Source text:
----------

Pero Ángel Martínez trasciende también la lucha por la expresión poética de Rubén Darío y su drama interior, siempre debatiéndose entre dos voces en pugna, para mostrar que son las dos voces universales que se oyen en el interior de todo ser humano. Y es, en el fondo, una lucha por lograr un amor sin límites. Recuerda −según Ángel Martínez Baigorri en el Preliminar a esta pieza teatral (Martínez Baigorri 1999: 182)− la lucha de Pablo de Tarso entre el hombre viejo y el hombre nuevo o la de Jacob con el ángel de Dios en Peniel cuando en su diálogo le dice Jacob: “No te he de dejar hasta que me bendigas” (Génesis 32: 26). La lucha por la expresión (el bien decir) está existencialmente unida en Martínez Baigorri a su sacerdocio. Sacerdote y poeta son cara y envés de una misma vocación. Estas son las premisas del drama propiamente dicho: un diálogo entre dos Voces que pueden representar al Poeta de la Esperanza y al Poeta del Desengaño, que Ángel Martínez prefiere llamar Voz del Agua que pasa y Voz del Río que permanece. En síntesis: el Agua y el Río. Nos movemos en un diálogo simbólico cargado de connotaciones filosóficas: el ser es efímero como la Voz del Agua o el ser permanece ante lo cambiante como la Voz del Río.
En el caso del Agua estamos en la idea de que todo fluye, nada permanece en línea con la filosofía de Heráclito, condensada en su famoso adagio: «Ningún hombre puede cruzar el mismo río dos veces, porque ni el hombre ni el agua serán los mismos”. Todo cambia, nada permanece. Pero la Voz del Río responde al Agua (Martínez Baigorri 1999: 184):
Siempre es igual lo diferente:
Nada pasa de viaje.
El agua que pasó es río que queda:
Algo queda de todo lo que pasa.
Y lo que de todo eso que pasa, queda:
Es aquel mismo amor de que ha nacido.
Y aquí se inicia el drama interior propiamente dicho, que hemos contextualizado previamente. Ambos personajes simbólicos inician un interesante diálogo en que van desgranando ejemplos de si el mar que rompe contra las rocas es el mismo que arrullaba al adolescente y actualmente al anciano, o es algo inexistente, motivo de tristeza; las ciudades industriales con sus cláxones y ruidos ensordecedores rompen la armonía esencial que permanece en la voz del Río9. El lema del Río es que todo permanece bajo el cambio aparente (Martínez Baigorri 1999:186):
La armonía esencial sigue la misma:
Nace del ritmo eterno en que se oye
La música esencial del Universo.

----------

Data section:
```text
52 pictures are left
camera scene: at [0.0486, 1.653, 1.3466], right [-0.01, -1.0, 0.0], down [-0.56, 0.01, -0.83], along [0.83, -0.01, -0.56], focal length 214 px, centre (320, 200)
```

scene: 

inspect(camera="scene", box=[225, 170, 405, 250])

----------

Direction 1: Extract from the source text the words running from "En el caso del" to "que ha nacido.".
Direction 2: I need the source text continued from the place where it stops.

Response 1:
En el caso del Agua estamos en la idea de que todo fluye, nada permanece en línea con la filosofía de Heráclito, condensada en su famoso adagio: «Ningún hombre puede cruzar el mismo río dos veces, porque ni el hombre ni el agua serán los mismos”. Todo cambia, nada permanece. Pero la Voz del Río responde al Agua (Martínez Baigorri 1999: 184):
Siempre es igual lo diferente:
Nada pasa de viaje.
El agua que pasó es río que queda:
Algo queda de todo lo que pasa.
Y lo que de todo eso que pasa, queda:
Es aquel mismo amor de que ha nacido.

Response 2:
En este poema hay una serie de símbolos, recurso fundamental de su poesía. Empezamos por referirnos al Río. Tiene su origen según las propias palabras de Martínez Baigorri en que “mi madre me ofreció por él –cuando yo tenía nueve meses” (se refiere a su hermano mayor León ahogado en el río Ebro a su paso por Lodosa, quien había querido ser jesuita y se lo habían impedido, según Fernández-González 2003: 56)10. El río es el símbolo de la vida cuyo destino no es morir, sino vivir eternamente. Un símbolo abierto a la esperanza y la trascendencia de un ser que no es para la muerte sino para la Vida. Es el Río san Juan11, siempre presente en sus poemas como realidad histórica, pero lo interioriza como una vivencia teológica, trascendente; por tanto, su postura no es ideológica, a modo de defensa de unos intereses más o menos ecologistas12. Lo ve como río de la naturaleza, pero trascendido a río de los hombres y río de la historia, hasta alcanzar el tercer nivel de significación teológica de la vida. Y, por tanto, como plenitud cósmica.
Lo trataría más extensamente en poemarios como Adivinaba el río (1942-1943); Río hasta el fin (1943), Vuelve el río (1944) y Después de este río (1943).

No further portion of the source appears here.